-- Start DATA PROVIDED --

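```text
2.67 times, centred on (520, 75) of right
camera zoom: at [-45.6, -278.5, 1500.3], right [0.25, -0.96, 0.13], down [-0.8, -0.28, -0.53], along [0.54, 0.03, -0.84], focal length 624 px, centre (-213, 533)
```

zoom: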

-- End DATA PROVIDED --

TASK PROMPT ::
Print the listing above in full, exactly as it is. Give them as a JSON list of strings, one for each line, with blank lines left out.

FULL ANSWER ::
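[
  "```text",
  "2.67 times, centred on (520, 75) of right",
  "camera zoom: at [-45.6, -278.5, 1500.3], right [0.25, -0.96, 0.13], down [-0.8, -0.28, -0.53], along [0.54, 0.03, -0.84], focal length 624 px, centre (-213, 533)",
  "```",
  "zoom:"
]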